* start COLLECTED MATERIAL *

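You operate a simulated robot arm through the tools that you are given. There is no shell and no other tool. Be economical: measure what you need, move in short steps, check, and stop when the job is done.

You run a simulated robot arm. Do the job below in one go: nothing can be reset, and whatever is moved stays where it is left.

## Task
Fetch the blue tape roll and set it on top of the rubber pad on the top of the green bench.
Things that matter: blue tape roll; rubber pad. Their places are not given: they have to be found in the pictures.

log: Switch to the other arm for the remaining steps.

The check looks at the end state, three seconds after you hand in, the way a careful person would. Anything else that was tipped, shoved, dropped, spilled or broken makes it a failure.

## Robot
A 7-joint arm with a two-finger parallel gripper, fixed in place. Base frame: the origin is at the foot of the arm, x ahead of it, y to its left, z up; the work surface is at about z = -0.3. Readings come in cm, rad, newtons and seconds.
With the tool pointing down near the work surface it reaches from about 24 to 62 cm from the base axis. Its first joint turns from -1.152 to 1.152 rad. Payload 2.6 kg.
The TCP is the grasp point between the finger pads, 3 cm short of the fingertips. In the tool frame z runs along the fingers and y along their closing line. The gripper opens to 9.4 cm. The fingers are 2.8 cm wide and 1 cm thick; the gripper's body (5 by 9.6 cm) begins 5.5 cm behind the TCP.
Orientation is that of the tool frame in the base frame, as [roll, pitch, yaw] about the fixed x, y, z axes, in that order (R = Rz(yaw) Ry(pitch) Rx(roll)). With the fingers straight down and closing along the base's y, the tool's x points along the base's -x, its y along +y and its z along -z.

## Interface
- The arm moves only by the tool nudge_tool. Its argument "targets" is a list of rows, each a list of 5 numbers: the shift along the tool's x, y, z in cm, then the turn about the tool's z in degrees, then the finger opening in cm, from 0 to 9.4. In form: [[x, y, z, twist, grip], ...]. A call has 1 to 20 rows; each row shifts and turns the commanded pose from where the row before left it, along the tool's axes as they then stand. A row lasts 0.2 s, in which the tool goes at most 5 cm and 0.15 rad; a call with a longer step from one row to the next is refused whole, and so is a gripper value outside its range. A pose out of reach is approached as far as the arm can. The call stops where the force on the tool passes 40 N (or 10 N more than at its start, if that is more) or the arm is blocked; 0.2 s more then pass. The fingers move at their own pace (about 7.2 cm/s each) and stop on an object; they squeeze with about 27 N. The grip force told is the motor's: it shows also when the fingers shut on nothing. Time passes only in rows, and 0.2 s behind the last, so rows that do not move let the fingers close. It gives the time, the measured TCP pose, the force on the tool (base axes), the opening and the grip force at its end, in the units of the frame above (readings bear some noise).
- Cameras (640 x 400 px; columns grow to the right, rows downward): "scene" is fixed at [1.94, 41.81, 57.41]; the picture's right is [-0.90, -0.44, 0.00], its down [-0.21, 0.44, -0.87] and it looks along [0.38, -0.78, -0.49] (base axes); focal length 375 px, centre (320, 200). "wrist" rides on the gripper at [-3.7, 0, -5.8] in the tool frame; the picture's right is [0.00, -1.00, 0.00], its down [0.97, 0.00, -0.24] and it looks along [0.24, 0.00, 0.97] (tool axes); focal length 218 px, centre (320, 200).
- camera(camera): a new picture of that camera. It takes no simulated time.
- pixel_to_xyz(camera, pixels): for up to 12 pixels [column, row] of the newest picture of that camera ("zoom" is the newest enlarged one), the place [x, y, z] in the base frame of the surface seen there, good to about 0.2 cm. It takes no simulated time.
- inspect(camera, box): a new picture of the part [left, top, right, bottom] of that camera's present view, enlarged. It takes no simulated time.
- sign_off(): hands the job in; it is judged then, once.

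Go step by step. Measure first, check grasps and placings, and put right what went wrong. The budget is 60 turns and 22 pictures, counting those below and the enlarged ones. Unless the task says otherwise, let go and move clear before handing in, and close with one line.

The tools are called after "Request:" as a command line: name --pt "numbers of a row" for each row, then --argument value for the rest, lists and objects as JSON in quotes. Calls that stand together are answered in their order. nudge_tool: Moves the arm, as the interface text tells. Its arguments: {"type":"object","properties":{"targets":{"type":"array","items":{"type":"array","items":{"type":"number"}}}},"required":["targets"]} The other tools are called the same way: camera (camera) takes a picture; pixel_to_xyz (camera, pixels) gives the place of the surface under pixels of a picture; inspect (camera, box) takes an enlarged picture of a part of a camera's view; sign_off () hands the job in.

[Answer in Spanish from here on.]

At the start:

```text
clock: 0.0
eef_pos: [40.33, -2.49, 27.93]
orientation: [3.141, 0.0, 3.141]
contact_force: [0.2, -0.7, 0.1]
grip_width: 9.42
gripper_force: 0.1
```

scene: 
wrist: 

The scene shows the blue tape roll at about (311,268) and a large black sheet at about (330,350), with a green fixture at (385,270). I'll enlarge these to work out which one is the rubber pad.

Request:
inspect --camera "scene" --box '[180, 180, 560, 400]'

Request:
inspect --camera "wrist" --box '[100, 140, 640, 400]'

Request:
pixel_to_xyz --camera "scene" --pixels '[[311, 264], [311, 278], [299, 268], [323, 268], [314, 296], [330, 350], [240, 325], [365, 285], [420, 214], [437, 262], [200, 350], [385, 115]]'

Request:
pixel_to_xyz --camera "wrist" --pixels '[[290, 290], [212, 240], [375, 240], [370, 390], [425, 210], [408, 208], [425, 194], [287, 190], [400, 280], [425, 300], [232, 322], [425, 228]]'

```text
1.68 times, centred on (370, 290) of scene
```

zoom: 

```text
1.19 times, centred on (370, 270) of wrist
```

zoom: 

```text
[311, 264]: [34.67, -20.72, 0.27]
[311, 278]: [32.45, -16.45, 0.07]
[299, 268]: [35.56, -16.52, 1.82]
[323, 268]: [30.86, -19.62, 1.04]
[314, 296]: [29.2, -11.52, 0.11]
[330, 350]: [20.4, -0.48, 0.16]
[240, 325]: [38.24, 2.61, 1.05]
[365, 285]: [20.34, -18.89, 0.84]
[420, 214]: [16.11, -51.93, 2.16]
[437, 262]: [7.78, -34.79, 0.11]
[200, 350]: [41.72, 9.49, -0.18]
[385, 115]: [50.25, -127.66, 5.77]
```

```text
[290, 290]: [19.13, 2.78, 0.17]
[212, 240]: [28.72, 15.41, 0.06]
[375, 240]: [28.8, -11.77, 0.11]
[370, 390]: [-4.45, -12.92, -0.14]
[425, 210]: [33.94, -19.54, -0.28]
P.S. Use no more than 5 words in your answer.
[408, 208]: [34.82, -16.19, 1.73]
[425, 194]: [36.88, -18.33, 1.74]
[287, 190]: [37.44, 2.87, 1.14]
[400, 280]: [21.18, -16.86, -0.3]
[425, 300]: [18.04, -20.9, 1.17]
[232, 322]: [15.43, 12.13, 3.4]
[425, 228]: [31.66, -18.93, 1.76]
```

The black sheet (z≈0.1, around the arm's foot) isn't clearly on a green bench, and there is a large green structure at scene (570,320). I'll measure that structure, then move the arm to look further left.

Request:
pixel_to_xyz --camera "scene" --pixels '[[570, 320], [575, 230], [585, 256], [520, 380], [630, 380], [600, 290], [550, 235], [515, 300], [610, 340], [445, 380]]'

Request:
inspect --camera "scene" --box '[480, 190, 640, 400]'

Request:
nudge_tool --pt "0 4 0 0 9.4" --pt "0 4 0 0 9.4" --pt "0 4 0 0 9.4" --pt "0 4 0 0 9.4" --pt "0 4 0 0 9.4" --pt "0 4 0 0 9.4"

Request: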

* end COLLECTED MATERIAL *
* start DOCUMENT SEGMENT *

1990 SF, eleventh of its series. The night before Caesar crosses the
Rubicon, he's visited by a soothsayer who gives the names of those who
will act against him…
No Drakov in this book, which leaves it slightly adrift—just the
enemy temporal agents apparently trying to keep Caesar alive through
the Ides of March and let him set off on his next campaign, which
should certainly change history.
But as before there's this basic failure to recognise that this is a
series about time travel. It's not like the Falcon gamebook series
where you go to one of a few specific places in The Past, spend an
hour there, and return an hour later in your origin's time; you can
(as the characters do here) pluck someone out of The Past, spend days
or weeks hypnotically conditioning them, and then drop them back a
minute after they left. So… when the observer in 49BCE sends in a
report saying "hey, we've got this weird soothsayer, what's going
on?"… how does that report come to arrive at the Temporal Corps to be
acted on in 2627CE, the present day of the series, rather than say
2613 when the first book was set? (See also James Blish's story
"Beep", of course.) Why is it that the team sent back to look into it
has to arrive only a few weeks before the assassination, and has no
idea how it's going to have gone differently?
And when someone says
"You're on assignment? But I thought the covert field section was
disbanded."
…well, sure, but just because agents aren't being sent on historical
missions any more that doesn't remove them from the historical
missions they've already been on!

* end DOCUMENT SEGMENT *

» YOUR TASKS
(a) Extract and reproduce exactly the lines opening with the line containing "The TCP is the" and closing with the line containing "## Interface", inclusive. Set them in a Markdown table: Order counts from 1, Words holds the line, and blank lines are dropped.
(b) I need the document segment continued from the place where it stops.

» TASK RESULTS
(a)
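| Order | Words |
|---|---|
| 1 | The TCP is the grasp point between the finger pads, 3 cm short of the fingertips. In the tool frame z runs along the fingers and y along their closing line. The gripper opens to 9.4 cm. The fingers are 2.8 cm wide and 1 cm thick; the gripper's body (5 by 9.6 cm) begins 5.5 cm behind the TCP. |
| 2 | Orientation is that of the tool frame in the base frame, as [roll, pitch, yaw] about the fixed x, y, z axes, in that order (R = Rz(yaw) Ry(pitch) Rx(roll)). With the fingers straight down and closing along the base's y, the tool's x points along the base's -x, its y along +y and its z along -z. |
| 3 | ## Interface |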

(b)
And I'm talking about this, which to be fair is a problem with a great
many time travel stories and not unique to this series, at some length
because the rest of the book isn't terribly interesting. There's a lot
of infodumping about Caesar's life, both from the agents and from the
conspirators telling each other things they already know. There's
Roman atmosphere (the layout of a military camp, how the baths work,
etc.). There's some question as to who among Cleopatra's retinue might
be an enemy agent. But there's an awful lot of this:
Hollister spotted three men moving down the corridor and fired
without hesitation. Two of Cooper's men fell dead, one of them the
man armed with the disruptor. The third man brought up his stunner
and fired, but Hollister quickly ducked behind a column and fired.
The third man went down.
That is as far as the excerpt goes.